■ Page excerpt ■
begin
Instrumental in pioneering methods and theory around mutualistic host–symbiont associations, these fungal–beetle relationships are atypical among many host–symbiont systems in several aspects that include (1) the symbiont is eukaryotic not bacterial, (2) the symbiont has both intracellular and extracellular phases within the life cycle of the host, (3) the symbiont can be cultured on media separate from the host, and (4) the hosts can be maintained on enriched diet separate from the symbiont. Utilizing these unique features, their symbiotic relationships were explored continuously from 1920 to 1979.
This review will cover the evolutionary and ecological origins, the historical research performed, and the future potential as model organisms for fungi in the genus Symbiotaphrina and their hosts, the Drugstore beetle (Stegobium paniceum) and the Cigarette beetle (Lasioderma serricorne).

2. Drugstore and Cigarette Beetles—Symbiotaphrina Symbioses

2.1. The Beetles

The Drugstore beetle, Stegobium paniceum (Linnaeus), and the Cigarette beetle, Lasioderma serricorne (Fabricius), are both members of Anobiidae sensu stricto, within the family Ptinidae sensu lato (s.l.—Latin meaning in the broad sense), which includes Ptinidae sensu stricto and Anobiidae sensu stricto (s.s.—Latin meaning in the strict sense). Ptinidae s.l. has approximately 230 genera and 2200 species divided between Ptinidae s.s. (spider beetles, subfamilies Ptininae and Gibbiinae) and Anobiidae s.s. (the remaining nine subfamilies of Ptinidae s.l.) distributed around the world (Figure 3a). Members of this family have received little study, possibly because of their conserved morphology, small size [43,44], commonly long generation times, and extremely varied habitats (e.g., dry wood, bark, seeds, pine cones, fungi, gall tissue on plants, animal dung) [45]. Likely many more species remain to be discovered, especially since there is evidence that localized endemic species may be common in this group [46]. Even with the lack of deep taxonomic work, these beetles have experienced frequent reclassifications. Initially recognized in the early 1800s, they were put into one family but have been repeatedly spilt and lumped under the names Ptinidae and Anobiidae. Most recently, these beetles have been united in the family Ptinidae [47].
Drugstore and Cigarette beetles (Figure 1) are both pests of stored products that have become associated with humans—for example, specimens of L. serricorne were unearthed inside the tomb of Tutankhamen, which places it in Egypt ~1500 B.C. [56,57]. Stegobium paniceum (syn. Sitodrepa panicea)—named in reference to its common collection in association with bread (Latin = pan)—is often referred to as the bread or biscuit beetle. Larval St. paniceum consume flour, pasta, dried spices, or other low-moisture content substrates including dried plants and herbs used for medicinal purposes, which is the origin of their common name—Drugstore beetle. Lasioderma serricorne (syn. Ptinus serricornis)—named in reference to its serrate antennae is a major pest of processed and unprocessed tobacco, hence its common name—Cigarette beetle.
end
■ Information provided ■
begin
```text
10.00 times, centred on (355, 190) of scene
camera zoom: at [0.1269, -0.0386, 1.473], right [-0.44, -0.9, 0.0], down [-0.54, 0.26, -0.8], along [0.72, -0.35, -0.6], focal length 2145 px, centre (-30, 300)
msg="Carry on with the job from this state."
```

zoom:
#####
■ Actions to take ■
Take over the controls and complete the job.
end
■ Actions to take ■
- A) Retype the section of the page excerpt that opens with "Instrumental in pioneering" and closes with "beetle (Lasioderma serricorne).".
- B) Produce the text that comes next in the page excerpt.

■ Task results ■
- A)
Instrumental in pioneering methods and theory around mutualistic host–symbiont associations, these fungal–beetle relationships are atypical among many host–symbiont systems in several aspects that include (1) the symbiont is eukaryotic not bacterial, (2) the symbiont has both intracellular and extracellular phases within the life cycle of the host, (3) the symbiont can be cultured on media separate from the host, and (4) the hosts can be maintained on enriched diet separate from the symbiont. Utilizing these unique features, their symbiotic relationships were explored continuously from 1920 to 1979.
This review will cover the evolutionary and ecological origins, the historical research performed, and the future potential as model organisms for fungi in the genus Symbiotaphrina and their hosts, the Drugstore beetle (Stegobium paniceum) and the Cigarette beetle (Lasioderma serricorne).

- B)
Small, brown and with similar life histories (Table 1), these Drugstore and Cigarette beetles look similar without magnification. However, they have several distinct differences that suggest that they are not closely related. Differentiating these species can best be accomplished by examining the adults, where the antennae of St. paniceum are clubbed (final 3 segments have increased width, capitate) and L. serricorne are serrated (saw-like, serrate) (Figure 1). Additionally, the elytra (wing covers) of adult St. paniceum have rows of pits that give the appearance of lines (striated), whereas L. serricorne elytra are not striated (Figure 1). Outside of the context of mating and ovipositing, genitals are carried inside the adult body that otherwise lacks external sexual features, which impedes differentiating sexes in these beetles. In a common rearing environment and diet, females are larger in size and heavier than males, but reduced diet quality or larval crowding can obscure these differences [58]. St. paniceum males have a slot-like structure on the tarsal claws that females lack; however, this character can only be observed on slide-mounted specimens [59]. The only dependable way to discriminate males and females is at the pupal stage, when female genital papillae are divergent and protuberant (bulging outward), whereas male genital papillae are less pronounced and not protuberant [60,61,62].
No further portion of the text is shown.